Why is the Theoretical Calulated Three-Phase Apparent Power Values (ΣVA and ΣS) Different From the Measured Values?

 

On the WT, the three-phase apparent power (ΣS) equation is calculated under the assumption of a balanced condition (the absolute value of each phase is the same, and the phase angle is 120°). When balanced, the line to line voltages U1, U2, and U3 in three-phase three-wire or 3V3A configuration result in phase voltages of √3 times UR, US, and UT. Considering the three-phase apparent power, three-phase four wire is simply the sum of each phase:
                        Three-phase four-wire ΣS = S1+S2+S3

For three-phase three-wire and three-phase three-wire (3V3A), the apparent power is, in princicple, not measured.

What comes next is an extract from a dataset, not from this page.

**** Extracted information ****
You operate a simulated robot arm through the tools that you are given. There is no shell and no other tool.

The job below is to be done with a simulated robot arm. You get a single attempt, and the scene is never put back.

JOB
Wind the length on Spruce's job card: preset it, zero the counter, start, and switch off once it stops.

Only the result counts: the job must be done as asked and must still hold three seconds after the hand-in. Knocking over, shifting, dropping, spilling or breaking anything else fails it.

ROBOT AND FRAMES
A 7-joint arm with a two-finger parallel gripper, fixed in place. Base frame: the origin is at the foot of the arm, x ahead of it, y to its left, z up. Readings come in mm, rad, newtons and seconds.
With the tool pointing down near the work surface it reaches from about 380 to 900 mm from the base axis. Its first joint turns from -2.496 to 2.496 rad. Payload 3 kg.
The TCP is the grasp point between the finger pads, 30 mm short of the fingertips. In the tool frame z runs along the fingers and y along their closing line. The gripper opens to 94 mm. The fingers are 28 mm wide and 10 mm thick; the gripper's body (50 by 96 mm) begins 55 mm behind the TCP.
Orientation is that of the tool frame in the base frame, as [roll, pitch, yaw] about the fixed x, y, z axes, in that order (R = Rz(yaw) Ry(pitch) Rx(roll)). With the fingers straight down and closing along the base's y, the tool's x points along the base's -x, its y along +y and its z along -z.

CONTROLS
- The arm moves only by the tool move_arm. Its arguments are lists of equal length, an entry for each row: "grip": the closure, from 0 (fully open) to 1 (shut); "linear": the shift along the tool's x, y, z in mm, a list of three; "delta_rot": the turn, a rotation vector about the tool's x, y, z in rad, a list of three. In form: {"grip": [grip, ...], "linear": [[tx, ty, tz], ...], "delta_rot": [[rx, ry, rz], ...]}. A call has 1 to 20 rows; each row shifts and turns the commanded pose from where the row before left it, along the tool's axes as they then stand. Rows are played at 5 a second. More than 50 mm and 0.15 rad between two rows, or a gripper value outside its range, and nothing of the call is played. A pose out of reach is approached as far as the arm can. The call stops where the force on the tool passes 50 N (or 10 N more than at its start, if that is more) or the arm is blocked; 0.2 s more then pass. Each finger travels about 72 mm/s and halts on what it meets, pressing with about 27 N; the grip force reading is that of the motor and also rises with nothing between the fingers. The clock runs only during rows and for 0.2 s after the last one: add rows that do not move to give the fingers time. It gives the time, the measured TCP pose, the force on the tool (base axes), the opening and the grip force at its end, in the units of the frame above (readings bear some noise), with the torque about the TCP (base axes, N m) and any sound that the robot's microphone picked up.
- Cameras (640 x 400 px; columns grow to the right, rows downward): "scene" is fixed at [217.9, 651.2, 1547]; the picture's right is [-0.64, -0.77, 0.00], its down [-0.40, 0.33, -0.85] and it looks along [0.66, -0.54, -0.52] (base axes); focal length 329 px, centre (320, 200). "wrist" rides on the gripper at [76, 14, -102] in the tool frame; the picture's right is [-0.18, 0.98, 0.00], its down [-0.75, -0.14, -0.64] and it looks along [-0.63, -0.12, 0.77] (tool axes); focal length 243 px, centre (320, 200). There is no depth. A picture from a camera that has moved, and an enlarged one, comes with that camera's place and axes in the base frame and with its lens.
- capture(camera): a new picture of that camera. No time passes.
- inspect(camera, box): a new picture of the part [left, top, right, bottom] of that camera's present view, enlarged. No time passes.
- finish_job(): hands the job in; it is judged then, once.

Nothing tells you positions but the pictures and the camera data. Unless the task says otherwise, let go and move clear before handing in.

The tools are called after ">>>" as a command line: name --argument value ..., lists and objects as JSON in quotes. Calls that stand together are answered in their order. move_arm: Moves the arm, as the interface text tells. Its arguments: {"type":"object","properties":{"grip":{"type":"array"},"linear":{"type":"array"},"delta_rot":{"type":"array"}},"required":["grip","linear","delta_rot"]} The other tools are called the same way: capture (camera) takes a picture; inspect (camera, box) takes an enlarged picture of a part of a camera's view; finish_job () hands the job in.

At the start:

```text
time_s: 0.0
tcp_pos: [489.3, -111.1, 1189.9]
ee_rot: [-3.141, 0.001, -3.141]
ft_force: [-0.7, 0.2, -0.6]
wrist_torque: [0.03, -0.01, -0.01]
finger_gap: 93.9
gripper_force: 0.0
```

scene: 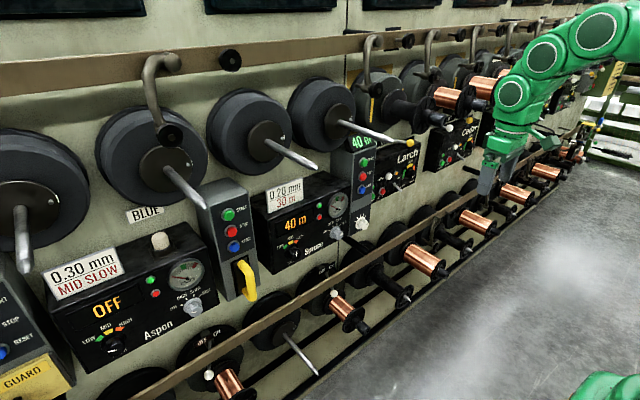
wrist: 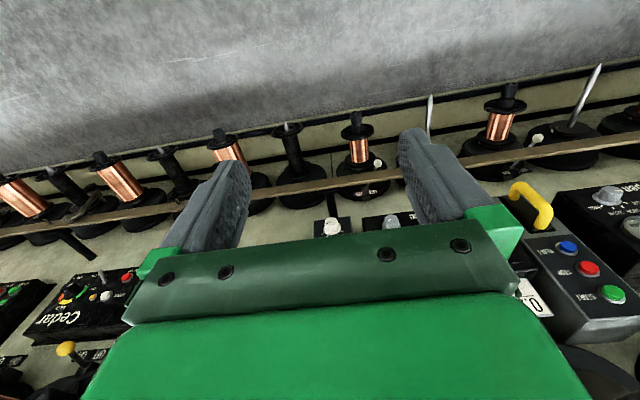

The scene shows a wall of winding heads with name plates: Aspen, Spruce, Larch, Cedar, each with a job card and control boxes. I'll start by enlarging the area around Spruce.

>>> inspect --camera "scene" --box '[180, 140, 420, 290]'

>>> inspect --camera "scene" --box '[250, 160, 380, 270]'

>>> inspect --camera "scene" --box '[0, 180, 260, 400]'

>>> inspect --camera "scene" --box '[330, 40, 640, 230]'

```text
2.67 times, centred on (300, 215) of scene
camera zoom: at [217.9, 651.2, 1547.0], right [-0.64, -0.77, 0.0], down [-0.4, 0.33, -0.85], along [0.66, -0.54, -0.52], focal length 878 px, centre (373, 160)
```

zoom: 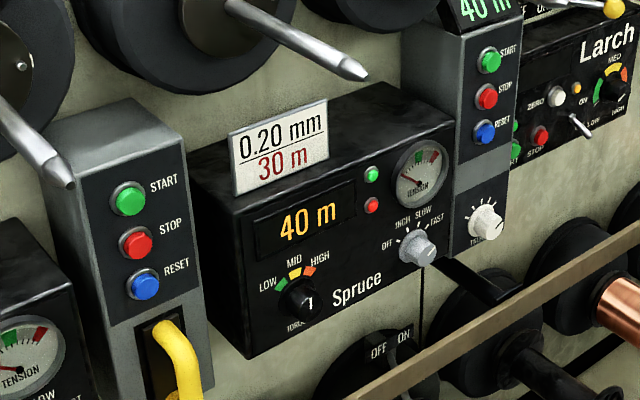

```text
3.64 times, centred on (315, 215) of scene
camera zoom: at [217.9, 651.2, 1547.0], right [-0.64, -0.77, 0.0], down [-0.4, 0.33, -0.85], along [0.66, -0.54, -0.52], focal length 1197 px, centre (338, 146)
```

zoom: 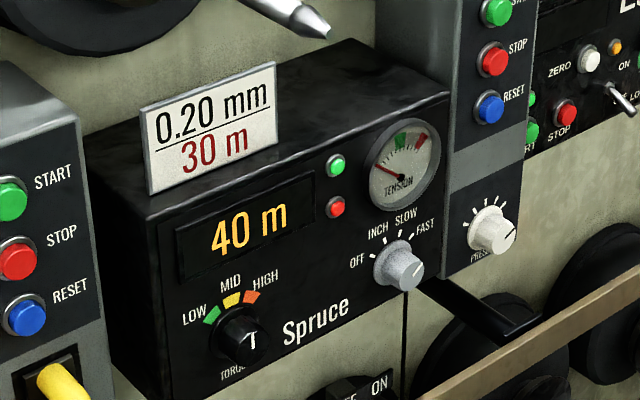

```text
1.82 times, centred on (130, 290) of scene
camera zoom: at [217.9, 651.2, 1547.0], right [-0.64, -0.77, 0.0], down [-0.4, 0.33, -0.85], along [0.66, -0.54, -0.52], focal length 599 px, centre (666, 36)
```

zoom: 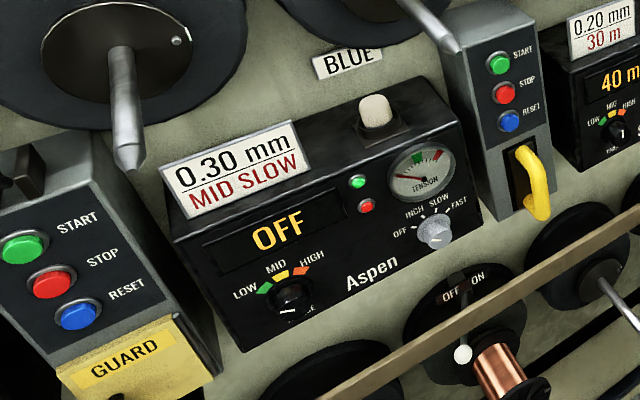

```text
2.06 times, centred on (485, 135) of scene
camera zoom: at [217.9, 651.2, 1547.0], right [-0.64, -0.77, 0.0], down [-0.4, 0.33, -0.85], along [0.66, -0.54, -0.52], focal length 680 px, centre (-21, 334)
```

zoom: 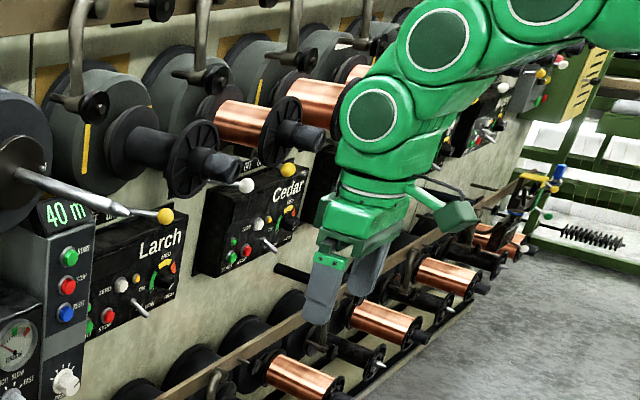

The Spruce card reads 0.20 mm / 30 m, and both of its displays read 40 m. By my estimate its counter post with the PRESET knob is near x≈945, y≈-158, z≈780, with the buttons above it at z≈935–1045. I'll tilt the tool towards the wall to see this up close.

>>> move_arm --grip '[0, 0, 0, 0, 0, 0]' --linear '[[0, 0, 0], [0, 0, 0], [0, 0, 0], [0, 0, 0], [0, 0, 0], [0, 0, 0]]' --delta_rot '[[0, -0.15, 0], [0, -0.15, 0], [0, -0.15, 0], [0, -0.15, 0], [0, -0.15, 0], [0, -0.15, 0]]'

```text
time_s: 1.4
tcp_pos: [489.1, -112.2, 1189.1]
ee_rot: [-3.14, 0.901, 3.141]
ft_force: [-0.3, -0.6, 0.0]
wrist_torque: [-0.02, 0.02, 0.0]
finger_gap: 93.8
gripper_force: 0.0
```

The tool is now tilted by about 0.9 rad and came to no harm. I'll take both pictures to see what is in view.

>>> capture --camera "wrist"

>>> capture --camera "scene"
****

Therefore when balanced, a coefficient is used such that the same value as three-phase four-wire ΣS, and the following equations are used:
                     Three-phase three-wire ΣS = √3/2(S1+S3)
                     3V3AΣS = √3/3(S1+S2+S3).

 

Consequently, when unbalanced, since the phase-to-phase phase angle is not 120°, and the votlage value of each phase is of a different size, the line to line voltages U1, U2, and U3 above do not result in phase voltages of √3 times UR, US, and UT. Therefore, ΣS calculated for three-phase three-wire or 3V3A can differ from the value of ΣS determined in a three-phase four-wire configuration.